Where appropriate, include descriptions of and links to files (included in the archive) that represent expected outputs (e.g., the log files expected to be generated by your tool on the given inputs); if there are warnings that are safe to be ignored, explain which ones they are.

Packaging the Artifact

When packaging your artifact, please keep in mind: a) how accessible you are making your artifact to other researchers, and b) the fact that the OOPSLA AEC members will have a limited time in which to make an assessment of each artifact. The setup for your artifact should take less than 30 minutes or it is unlikely to be endorsed simply because the AEC will not have sufficient time to evaluate it.

Ideally, your artifact should contain a bootable virtual machine image with all of the necessary libraries installed to be able to run it. Using a virtual machine provides a way to make an easily reproducible environment for your artifact — it is less susceptible to bit rot. It also helps the evaluation committee have confidence that errors or other problems cannot cause harm to their machines or reveal their identity (because networking can simply be disabled from outside of the VM image). While a VM is not mandatory, it is encouraged.

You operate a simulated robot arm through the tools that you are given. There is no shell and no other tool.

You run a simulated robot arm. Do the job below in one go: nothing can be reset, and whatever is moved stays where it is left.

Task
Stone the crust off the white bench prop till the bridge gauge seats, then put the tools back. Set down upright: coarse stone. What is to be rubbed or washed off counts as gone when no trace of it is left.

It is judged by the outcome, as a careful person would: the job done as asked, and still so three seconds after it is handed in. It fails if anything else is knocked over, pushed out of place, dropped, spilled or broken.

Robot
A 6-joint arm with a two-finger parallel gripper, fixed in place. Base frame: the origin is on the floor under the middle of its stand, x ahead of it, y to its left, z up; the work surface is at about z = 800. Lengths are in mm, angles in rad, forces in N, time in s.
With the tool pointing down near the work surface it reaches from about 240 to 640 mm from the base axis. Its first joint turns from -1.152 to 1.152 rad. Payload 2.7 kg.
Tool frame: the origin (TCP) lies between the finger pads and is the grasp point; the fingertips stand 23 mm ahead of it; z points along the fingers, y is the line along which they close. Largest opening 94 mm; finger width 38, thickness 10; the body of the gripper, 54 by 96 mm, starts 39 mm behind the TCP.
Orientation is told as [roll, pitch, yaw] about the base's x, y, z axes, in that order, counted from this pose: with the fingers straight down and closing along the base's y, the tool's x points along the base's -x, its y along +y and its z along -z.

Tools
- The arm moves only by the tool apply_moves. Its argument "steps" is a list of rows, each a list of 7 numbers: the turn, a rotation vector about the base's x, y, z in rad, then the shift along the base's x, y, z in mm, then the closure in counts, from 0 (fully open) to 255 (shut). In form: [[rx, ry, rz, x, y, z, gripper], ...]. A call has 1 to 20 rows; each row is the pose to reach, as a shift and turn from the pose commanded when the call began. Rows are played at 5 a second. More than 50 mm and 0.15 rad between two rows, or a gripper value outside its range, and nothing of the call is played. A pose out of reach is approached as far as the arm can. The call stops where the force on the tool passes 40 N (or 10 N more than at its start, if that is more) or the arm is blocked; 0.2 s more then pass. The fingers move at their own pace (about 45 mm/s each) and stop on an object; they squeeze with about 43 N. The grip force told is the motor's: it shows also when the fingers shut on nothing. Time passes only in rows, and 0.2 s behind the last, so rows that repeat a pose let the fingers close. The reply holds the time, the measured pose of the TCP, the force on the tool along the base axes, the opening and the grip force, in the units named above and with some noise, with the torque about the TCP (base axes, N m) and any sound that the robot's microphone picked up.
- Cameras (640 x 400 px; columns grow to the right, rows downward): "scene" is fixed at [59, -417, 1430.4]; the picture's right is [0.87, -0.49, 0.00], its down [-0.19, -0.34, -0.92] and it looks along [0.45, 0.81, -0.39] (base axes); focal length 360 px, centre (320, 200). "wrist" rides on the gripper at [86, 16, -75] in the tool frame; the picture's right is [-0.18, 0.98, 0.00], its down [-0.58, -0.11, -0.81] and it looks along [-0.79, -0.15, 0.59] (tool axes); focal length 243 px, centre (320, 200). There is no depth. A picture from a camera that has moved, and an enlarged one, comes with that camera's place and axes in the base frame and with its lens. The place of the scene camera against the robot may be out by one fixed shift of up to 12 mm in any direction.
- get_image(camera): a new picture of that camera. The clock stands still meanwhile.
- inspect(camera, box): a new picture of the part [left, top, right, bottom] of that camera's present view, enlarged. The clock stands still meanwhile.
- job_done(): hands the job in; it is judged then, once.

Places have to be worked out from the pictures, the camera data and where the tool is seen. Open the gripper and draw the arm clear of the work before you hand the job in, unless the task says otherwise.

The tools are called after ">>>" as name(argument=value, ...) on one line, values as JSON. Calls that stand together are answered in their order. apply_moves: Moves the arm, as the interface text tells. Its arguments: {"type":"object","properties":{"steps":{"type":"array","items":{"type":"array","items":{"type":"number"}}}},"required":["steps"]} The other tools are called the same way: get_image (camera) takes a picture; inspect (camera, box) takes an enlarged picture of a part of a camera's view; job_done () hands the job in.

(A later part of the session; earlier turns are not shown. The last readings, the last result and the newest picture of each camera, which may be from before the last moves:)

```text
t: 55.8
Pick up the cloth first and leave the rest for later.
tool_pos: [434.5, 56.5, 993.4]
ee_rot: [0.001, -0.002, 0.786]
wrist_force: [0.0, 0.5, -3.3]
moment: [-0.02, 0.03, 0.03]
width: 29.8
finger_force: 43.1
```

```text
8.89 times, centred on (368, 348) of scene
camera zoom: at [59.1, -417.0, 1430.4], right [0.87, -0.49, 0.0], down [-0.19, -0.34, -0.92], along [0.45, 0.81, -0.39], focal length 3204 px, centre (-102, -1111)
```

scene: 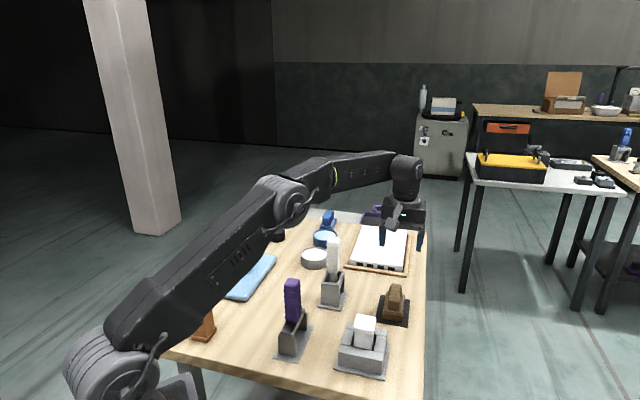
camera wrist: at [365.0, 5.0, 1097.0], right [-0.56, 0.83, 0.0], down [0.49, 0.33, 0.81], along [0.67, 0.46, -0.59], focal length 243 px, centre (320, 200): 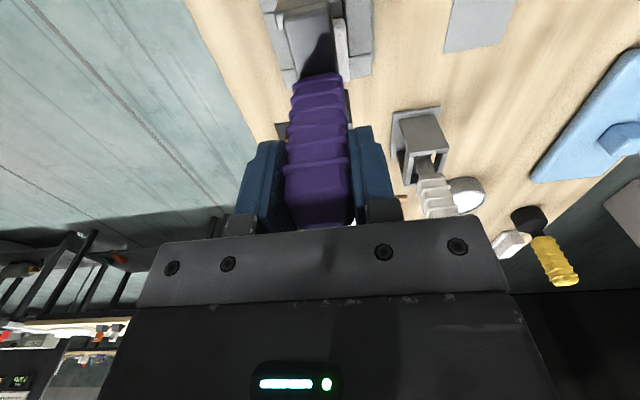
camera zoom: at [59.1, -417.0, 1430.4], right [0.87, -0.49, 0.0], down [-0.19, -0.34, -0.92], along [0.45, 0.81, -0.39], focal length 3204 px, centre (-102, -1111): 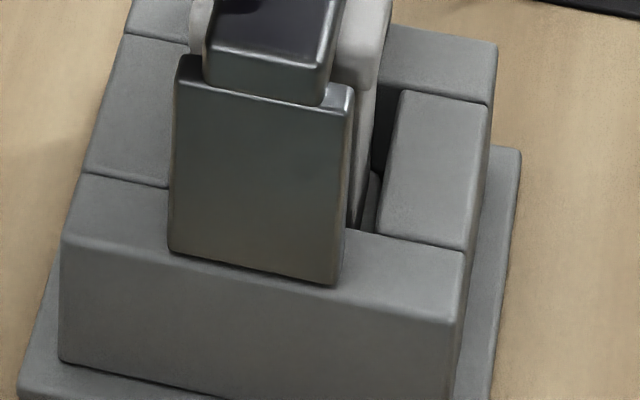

You should make your artifact available as a single archive file and use the naming convention <paper #>.<suffix>, where the appropriate suffix is used for the given archive format. Please use a widely available compressed archive format such as ZIP (.zip), tar and gzip (.tgz), or tar and bzip2 (.tbz2). Please use open formats for documents and we prefer experimental data to be submitted in csv format.

Submit your artifact via the 2016 OOPSLA AEC HotCRP website (info will be sent to authors).